I get to interview a lot of people for work. I like doing it. When I was in high school, I dreaded interviews, because they were never with celebrities but with city officials or, worse, other students. “What do you think of the new block scheduling?” High school, man. I started the entertainment section of our paper when I was 16, and I quickly set up an interview series. Naturally I didn’t get to do any of the interviews.

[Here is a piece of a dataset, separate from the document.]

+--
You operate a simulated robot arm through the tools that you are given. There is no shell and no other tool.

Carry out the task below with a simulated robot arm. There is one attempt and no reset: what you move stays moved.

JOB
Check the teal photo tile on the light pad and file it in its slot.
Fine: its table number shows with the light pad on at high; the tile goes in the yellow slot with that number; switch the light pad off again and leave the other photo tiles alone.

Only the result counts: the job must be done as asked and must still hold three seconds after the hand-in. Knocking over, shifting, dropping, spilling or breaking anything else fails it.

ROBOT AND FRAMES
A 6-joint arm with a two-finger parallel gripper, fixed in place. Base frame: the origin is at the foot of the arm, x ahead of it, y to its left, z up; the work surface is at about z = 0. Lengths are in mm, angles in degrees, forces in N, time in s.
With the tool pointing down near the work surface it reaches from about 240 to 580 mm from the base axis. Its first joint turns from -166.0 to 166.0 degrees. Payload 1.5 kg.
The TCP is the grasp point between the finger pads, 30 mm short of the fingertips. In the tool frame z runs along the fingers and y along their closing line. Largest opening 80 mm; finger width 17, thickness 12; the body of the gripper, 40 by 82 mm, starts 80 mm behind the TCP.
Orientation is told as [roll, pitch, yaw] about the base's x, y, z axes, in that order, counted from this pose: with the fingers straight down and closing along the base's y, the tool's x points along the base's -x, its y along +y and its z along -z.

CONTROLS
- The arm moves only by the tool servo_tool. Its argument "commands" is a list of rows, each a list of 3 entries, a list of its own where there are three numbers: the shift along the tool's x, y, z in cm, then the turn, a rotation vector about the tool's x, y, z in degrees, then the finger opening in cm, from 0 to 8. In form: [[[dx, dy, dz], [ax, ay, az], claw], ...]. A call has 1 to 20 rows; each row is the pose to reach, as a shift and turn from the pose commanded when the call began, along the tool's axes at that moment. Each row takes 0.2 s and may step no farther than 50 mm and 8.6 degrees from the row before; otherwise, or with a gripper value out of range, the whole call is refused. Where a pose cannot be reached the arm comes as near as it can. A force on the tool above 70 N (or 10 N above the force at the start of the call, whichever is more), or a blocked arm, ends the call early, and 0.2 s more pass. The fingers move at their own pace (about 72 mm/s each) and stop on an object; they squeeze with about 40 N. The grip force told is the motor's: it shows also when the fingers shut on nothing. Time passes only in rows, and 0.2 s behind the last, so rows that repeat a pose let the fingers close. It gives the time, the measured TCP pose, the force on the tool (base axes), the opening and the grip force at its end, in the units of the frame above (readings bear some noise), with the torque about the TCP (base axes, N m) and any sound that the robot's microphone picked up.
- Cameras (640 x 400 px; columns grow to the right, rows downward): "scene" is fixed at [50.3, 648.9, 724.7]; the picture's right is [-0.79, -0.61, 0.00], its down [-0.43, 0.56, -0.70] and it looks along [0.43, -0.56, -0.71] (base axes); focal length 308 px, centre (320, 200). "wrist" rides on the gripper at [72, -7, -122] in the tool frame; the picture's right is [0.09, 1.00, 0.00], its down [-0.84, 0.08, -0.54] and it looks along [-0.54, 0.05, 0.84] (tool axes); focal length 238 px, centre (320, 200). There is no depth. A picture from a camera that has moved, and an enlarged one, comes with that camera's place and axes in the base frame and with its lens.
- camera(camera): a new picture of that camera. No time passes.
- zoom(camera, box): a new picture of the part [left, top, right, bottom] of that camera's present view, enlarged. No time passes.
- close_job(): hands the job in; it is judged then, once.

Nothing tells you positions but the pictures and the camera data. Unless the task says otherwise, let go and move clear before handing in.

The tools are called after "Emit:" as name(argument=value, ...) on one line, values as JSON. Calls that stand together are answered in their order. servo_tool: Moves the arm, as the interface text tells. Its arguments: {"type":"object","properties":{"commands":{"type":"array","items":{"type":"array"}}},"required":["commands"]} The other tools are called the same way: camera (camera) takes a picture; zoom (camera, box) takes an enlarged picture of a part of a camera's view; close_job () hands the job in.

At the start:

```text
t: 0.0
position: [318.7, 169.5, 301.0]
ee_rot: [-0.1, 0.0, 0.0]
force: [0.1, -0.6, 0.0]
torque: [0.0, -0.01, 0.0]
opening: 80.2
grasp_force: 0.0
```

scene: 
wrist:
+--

College was a different story. When I worked at the Daily Californian, I was able to interview lots of people I actually wanted to talk to, some with Oscars and Wikipedia pages, even. The first major interview I did was a press junket in L.A. for The Ice Harvest and Brokeback Mountain. Don’t worry, no one remembers The Ice Harvest. The interviews were press conference style, which intimidated the shit out of me. You had to get up and say your name and outlet—I can barely order a sandwich without fumbling. I sat in the front row, but I didn’t open my mouth during the first press conference. Once Jake Gyllenhaal and Ang Lee arrived for Brokeback Mountain, I decided I needed to ask something, if only so that Jake could be tricked into looking at me. (Totally worked.)
When people ask me now if I still get starstruck, I’m always a bit taken aback. It’s just not really an issue anymore. I get excited about talking to big names or people I personally admire, but I’m never anxious. I guess that’s because doing interviews became work—work that I enjoy, but work nonetheless. When I went to my first junket, I felt like I’d just won a contest. (Actually, I had. My editor at the time made us all submit reasons why we should be picked. She ended up choosing me because, “I figured you wouldn’t flail over Jake Gyllenhaal.”) But as I did more and more interviews, I came to understand it as my job, and that took a lot of the pressure off. You have to kind of distance yourself from the fanboy mentality. There is nothing wrong with being a fanboy—it’s just not appropriate in that context.
Being starstruck isn’t something you can consciously control, and no, telling myself that celebrities are people, too has never really helped either. If I don’t feel it, it’s because my focus is on getting the job done, and that mental energy is enough to suppress the feelings of, “Oh my God, Ewan McGregor is touching me.” I try to have fun during my interviews, but I do take it very seriously, and I’m always disappointed by other journalists who don’t. Asinine questions aside, the easiest way to piss me off during a press conference or roundtable interview is to bring a pile of DVDs to have signed. It’s not Comic-Con, OK? (But if it is Comic-Con, different rules apply. We’ll talk about it in July.) I don’t pretend that the people I interview are my friends, and I don’t treat them like golden gods either. You have to find the middle ground: they’re talking, you’re listening, you’ll use what they’ve said to write an article—I think that makes you colleagues.
It’s funny how much of it is about context, though. I went to a festival screening last night and Parker Posey was waiting in line outside. You guys, I lost my shit. Internally, but still. Because she’s Parker Posey, and I didn’t expect to see her there. I wanted to go up and say something, tell her how much I love her in well, everything, but that seemed lame. By which I mean, I couldn’t work up the courage. Part of it was not wanting to bother someone when she was off the clock, but there was more to it than that. When I’m straddling that line between journalist and fan, I want to make sure I don’t slip too far to one side.
That having been said, if you’re Parker Posey, and you’re reading this, I would love to interview you.